■ Material:
** BEGIN **

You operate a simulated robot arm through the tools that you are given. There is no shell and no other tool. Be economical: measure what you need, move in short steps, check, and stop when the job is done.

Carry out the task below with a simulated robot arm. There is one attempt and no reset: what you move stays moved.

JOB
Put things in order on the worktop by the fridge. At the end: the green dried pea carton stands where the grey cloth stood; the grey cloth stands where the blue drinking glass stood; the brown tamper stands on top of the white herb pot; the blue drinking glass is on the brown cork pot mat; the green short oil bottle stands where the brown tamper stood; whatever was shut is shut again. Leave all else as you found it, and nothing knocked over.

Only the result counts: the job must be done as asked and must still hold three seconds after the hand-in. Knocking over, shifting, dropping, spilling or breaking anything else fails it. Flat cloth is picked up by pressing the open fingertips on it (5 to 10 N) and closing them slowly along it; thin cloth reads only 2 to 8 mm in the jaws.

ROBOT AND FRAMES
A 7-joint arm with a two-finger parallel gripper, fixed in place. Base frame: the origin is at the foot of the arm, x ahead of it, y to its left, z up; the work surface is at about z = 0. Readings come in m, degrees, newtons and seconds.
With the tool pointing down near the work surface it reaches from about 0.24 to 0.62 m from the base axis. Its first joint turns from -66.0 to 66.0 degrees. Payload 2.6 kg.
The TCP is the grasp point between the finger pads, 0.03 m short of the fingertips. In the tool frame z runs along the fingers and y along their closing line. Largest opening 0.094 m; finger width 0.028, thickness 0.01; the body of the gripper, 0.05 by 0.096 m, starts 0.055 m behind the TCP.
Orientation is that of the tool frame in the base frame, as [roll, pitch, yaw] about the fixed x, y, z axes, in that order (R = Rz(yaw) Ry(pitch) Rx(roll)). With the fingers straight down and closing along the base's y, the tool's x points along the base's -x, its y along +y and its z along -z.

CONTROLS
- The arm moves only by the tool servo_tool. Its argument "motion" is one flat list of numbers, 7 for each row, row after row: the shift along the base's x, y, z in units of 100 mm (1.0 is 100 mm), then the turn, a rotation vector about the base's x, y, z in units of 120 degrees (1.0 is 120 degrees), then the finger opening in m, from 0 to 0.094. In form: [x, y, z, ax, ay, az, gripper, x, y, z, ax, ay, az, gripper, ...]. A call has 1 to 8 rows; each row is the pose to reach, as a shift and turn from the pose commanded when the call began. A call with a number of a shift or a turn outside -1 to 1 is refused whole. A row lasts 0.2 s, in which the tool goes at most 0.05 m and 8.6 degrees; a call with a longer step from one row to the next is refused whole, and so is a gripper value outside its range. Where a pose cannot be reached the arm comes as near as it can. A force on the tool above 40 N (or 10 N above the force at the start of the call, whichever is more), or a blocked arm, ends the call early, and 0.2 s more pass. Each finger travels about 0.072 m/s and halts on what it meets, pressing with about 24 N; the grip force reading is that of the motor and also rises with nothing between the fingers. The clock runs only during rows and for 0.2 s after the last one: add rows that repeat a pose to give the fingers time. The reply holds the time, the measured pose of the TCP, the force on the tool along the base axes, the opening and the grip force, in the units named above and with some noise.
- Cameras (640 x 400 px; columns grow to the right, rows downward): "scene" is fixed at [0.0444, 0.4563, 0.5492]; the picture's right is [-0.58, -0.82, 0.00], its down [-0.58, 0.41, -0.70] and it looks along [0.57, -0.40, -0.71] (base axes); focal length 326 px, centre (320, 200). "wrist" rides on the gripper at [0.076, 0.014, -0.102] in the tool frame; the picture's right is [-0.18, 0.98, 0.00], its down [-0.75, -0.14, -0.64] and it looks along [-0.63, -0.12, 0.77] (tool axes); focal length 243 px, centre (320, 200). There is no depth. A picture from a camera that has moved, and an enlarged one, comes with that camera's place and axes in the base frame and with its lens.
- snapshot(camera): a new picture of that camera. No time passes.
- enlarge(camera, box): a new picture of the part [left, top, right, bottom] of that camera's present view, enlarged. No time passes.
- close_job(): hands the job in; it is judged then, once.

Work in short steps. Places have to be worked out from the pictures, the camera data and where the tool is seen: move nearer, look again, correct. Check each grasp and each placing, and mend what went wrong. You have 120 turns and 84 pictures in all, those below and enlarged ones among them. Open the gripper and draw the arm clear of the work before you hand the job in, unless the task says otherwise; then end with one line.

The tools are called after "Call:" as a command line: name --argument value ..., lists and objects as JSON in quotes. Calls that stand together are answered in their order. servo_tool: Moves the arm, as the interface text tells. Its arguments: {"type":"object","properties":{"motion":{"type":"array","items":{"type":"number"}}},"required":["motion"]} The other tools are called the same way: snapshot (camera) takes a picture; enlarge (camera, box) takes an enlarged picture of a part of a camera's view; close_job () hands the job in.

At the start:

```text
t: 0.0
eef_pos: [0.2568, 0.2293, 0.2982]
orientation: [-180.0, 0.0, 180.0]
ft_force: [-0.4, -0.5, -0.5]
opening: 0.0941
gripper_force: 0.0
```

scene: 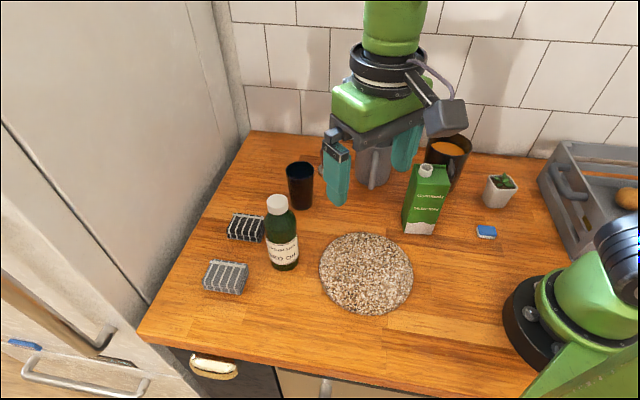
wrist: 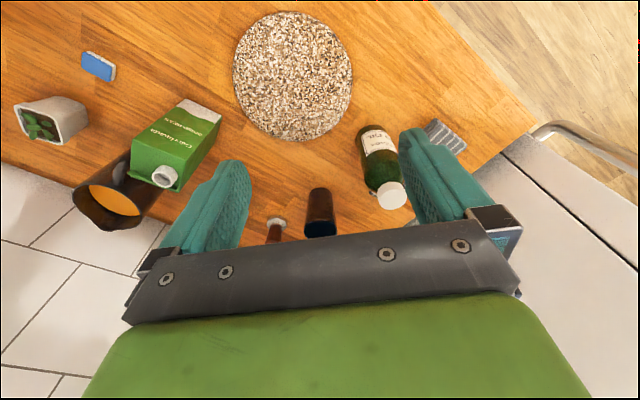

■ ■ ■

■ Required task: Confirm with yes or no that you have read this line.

** END **

Extract the first line above and each line after it up to and including the one with "A 7-joint arm", please, exactly and with nothing else.

You operate a simulated robot arm through the tools that you are given. There is no shell and no other tool. Be economical: measure what you need, move in short steps, check, and stop when the job is done.

Carry out the task below with a simulated robot arm. There is one attempt and no reset: what you move stays moved.

JOB
Put things in order on the worktop by the fridge. At the end: the green dried pea carton stands where the grey cloth stood; the grey cloth stands where the blue drinking glass stood; the brown tamper stands on top of the white herb pot; the blue drinking glass is on the brown cork pot mat; the green short oil bottle stands where the brown tamper stood; whatever was shut is shut again. Leave all else as you found it, and nothing knocked over.

Only the result counts: the job must be done as asked and must still hold three seconds after the hand-in. Knocking over, shifting, dropping, spilling or breaking anything else fails it. Flat cloth is picked up by pressing the open fingertips on it (5 to 10 N) and closing them slowly along it; thin cloth reads only 2 to 8 mm in the jaws.

ROBOT AND FRAMES
A 7-joint arm with a two-finger parallel gripper, fixed in place. Base frame: the origin is at the foot of the arm, x ahead of it, y to its left, z up; the work surface is at about z = 0. Readings come in m, degrees, newtons and seconds.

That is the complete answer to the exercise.